The 17-year-old has no Facebook or Instagram account, and only has a mobile phone to keep in touch with his classmates and teachers on WhatsApp groups.

He devotes most of his free time to household chores and lessons, but he has a passion for weaving, along with collecting and interpreting folk songs.

Romanian language teacher Catalina Popa from the Buzau Technical High School organized a working bee in Madalin Marian Lita’s yard, where the village elders were invited to participate alongside the young generation. This was an opportunity for the old folks to reminiscence on how they used to spend their free time decades ago.

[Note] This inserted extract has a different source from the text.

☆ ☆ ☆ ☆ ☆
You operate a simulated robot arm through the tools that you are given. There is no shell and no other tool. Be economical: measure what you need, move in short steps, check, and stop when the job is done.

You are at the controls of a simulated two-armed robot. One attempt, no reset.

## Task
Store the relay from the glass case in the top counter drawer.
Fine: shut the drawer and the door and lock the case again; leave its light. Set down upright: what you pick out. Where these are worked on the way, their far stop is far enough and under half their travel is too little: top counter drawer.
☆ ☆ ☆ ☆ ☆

“At the autumn working bee, we carded wool or cotton. The young folks didn’t shy away from work, then they roasted corn kernels, the boys brought wine, the girls made popcorn on the stove and then we danced. One played the flute, another the clarinet, a third one the bagpipe, and we would dance and sing. Dozens of young people would gather to shuck the corn, and after we finished we would join in a ring and dance our shoes off. Now there are very few young people to care for this, everyone is on their phone,” says Rada Stroe, a local woman.

The working bee ended with an artistic moment and a ring dance in which young and old took part, a true bonding bridge between generations.